First paper due by email: May 19 by 4pm

Week 2: World War II and its immediate aftermath
Readings:  Kaufman, 113-190
                 Rothschild, 75-146

Second paper due by email: May 26 by 4pm

Week 3: The Cold War and the everyday experience of communism
Readings:  Kaufman, 191-256
                 Rothschild, 147-226

Third paper due by email: June 2 by 4pm

Week 4: The fall of the regimes and nations in transition
Readings:  Kaufman, 257-317
                 Rothschild, 227-302

Fourth paper due by email: June 7 by 4pm

  NOTE!: you only have five days for this paper!!!

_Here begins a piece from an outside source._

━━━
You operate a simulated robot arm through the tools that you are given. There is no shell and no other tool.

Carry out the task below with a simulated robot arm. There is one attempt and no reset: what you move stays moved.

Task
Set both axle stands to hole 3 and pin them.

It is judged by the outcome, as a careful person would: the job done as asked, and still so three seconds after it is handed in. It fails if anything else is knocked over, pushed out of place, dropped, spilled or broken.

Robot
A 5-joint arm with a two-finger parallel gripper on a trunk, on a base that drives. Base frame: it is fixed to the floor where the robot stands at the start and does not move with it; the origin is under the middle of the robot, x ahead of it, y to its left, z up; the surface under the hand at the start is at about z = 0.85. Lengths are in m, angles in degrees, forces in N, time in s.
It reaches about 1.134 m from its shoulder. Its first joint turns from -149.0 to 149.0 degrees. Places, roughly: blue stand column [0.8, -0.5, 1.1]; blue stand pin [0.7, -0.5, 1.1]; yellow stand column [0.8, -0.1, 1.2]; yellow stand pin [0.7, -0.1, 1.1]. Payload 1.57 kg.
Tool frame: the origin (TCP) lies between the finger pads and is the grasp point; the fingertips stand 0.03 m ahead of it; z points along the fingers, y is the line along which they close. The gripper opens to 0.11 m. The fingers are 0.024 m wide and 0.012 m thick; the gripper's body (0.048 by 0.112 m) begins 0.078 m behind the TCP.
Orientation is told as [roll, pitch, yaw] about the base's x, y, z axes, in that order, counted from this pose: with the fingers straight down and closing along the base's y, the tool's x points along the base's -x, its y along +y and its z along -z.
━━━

Reading assignments and weekly topics (travel period):

Week 5: Czech Republic
Discussions:  The Jewish community of Prague
                     History of Prague
                     Czechoslovakia's experience under communism
                     The Velvet Revolution, Velvet Divorce, and transition
Readings:  Nations in Transit 2004 (Czech Republic, Slovakia sections)
                 Ash, 78-130
                 Czechoslovakia and Czech Republic section in reader

Week 6: Poland
Discussions: The Jewish community in Krakow
                    The Holocaust in Poland: Auschwitz and the death camps
                    Poland's experience under communism and birth of Solidarity
                    Poland in transition and EU entry
Reading:  Nations in Transit 2004 (Poland section)
                Ash, 25-46
                 Poland section in reader

Week 7: Hungary
Discussions:  The Jewish community in Budapest and the Holocaust
                     Hungary as a Nazi ally, Nazi enemy, unwilling communist state
                     Hungary's experience under communism and the legacy of 1956
                     Hungary in transition
Reading:  Nations in Transit 2004 (Hungary section)
                Ash, 47-60 and 131-56
                Hungary section in reader
                                   

This course satisfies both History and International Affairs major requirements, if taken for credit, but will simply be listed as a History course.  The Department of Government and International Affairs supports this, as stipulated in an email sent from Jeff Key to Dr. Kirkwood dated 12/9/05.